Google CodeJam 2022 – Qualification – 4. Chain Reaction
Problem
Wile lives alone in the desert, so he entertains himself by building complicated machines that run on chain reactions. Each machine consists of N modules indexed 1,2,…,N. Each module may point at one other module with a lower index. If not, it points at the abyss.
Modules that are not pointed at by any others are called initiators. Wile can manually trigger initiators. When a module is triggered, it triggers the module it is pointing at (if any) which in turn may trigger a third module (if it points at one), and so on, until the chain would hit the abyss or an already triggered module. This is called a chain reaction.
Each of the N modules has a fun factor Fi. The fun Wile gets from a chain reaction is the largest fun factor of all modules that triggered in that chain reaction. Wile is going to trigger each initiator module once, in some order. The overall fun Wile gets from the session is the sum of the fun he gets from each chain reaction.
For example, suppose Wile has 4 modules with fun factors F1=60,F2=20,F3=40, and F4=50 and module 1 points at the abyss, modules 2 and 3 at module 1, and module 4 at module 2. There are two initiators (3 and 4) that Wile must trigger, in some order.
As seen above, if Wile manually triggers module 4 first, modules 4, 2, and 1 will get triggered in the same chain reaction, for a fun of max(50,20,60)=60. Then, when Wile triggers module 3, module 3 will get triggered alone (module 1 cannot get triggered again), for a fun of 40, and an overall fun for the session of 60+40=100.
However, if Wile manually triggers module 3 first, modules 3 and 1 will get triggered in the same chain reaction, for a fun of max(40,60)=60. Then, when Wile triggers module 4, modules 4 and 2 will get triggered in the same chain reaction, for a fun of max(50,20)=50, and an overall fun for the session of 60+50=110.
Given the fun factors and the setup of the modules, compute the maximum fun Wile can get if he triggers the initiators in the best possible order.
Input
The first line of the input gives the number of test cases, T. T test cases follow, each described using 3 lines. Each test case starts with a line with a single integer N, the number of modules Wile has. The second line contains N integers F1,F2,…,FN where Fi is the fun factor of the i-th module. The third line contains NN integers P1,P2,…PN. If Pi=0, that means module i points at the abyss.

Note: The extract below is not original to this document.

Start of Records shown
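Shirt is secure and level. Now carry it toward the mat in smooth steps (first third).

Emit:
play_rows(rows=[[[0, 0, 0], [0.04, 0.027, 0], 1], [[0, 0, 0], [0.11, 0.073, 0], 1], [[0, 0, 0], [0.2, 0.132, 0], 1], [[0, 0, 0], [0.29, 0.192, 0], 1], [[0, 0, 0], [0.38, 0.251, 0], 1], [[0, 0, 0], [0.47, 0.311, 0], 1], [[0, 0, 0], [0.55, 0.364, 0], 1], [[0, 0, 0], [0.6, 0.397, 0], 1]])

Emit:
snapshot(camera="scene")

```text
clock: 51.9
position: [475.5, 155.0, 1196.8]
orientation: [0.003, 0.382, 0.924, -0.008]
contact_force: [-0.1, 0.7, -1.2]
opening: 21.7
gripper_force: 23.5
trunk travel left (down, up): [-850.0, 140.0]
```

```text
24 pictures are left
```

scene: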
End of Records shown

Otherwise, module i points at module Pi.
Output
For each test case, output one line containing Case #x: y
, where x is the test case number (starting from 1) and y is the maximum fun Wile can have by manually triggering the initiators in the best possible order.
Limits
Memory limit: 1 GB.
1≤T≤100
1≤Fi≤10^9
0≤Pi≤i−1, for all i
Test Set 1 (Visible Verdict)
Time limit: 5 seconds.
1≤N≤10
Test Set 2 (Visible Verdict)
Time limit: 5 seconds.
1≤N≤1000
Test Set 3 (Hidden Verdict)
Time limit: 10 seconds.
1≤N≤100000
Sample input
3
4
60 20 40 50
0 1 1 2
5
3 2 1 4 5
0 1 1 1 0
8
100 100 100 90 80 100 90 100
0 1 2 1 2 3 1 3
Sample output
Case #1: 110
Case #2: 14
Case #3: 490
Sample Case #1 is the one explained in the problem statement.
In Sample Case #2, there are 4 initiators (modules 2 through 5), so there are 4 chain reactions. Activating them in order 3,5,4,2 yields chains of fun 3,5,4,2 for an overall fun of 14. Notice that we are summing the four highest fun numbers in the input, so there is no way to get more than that.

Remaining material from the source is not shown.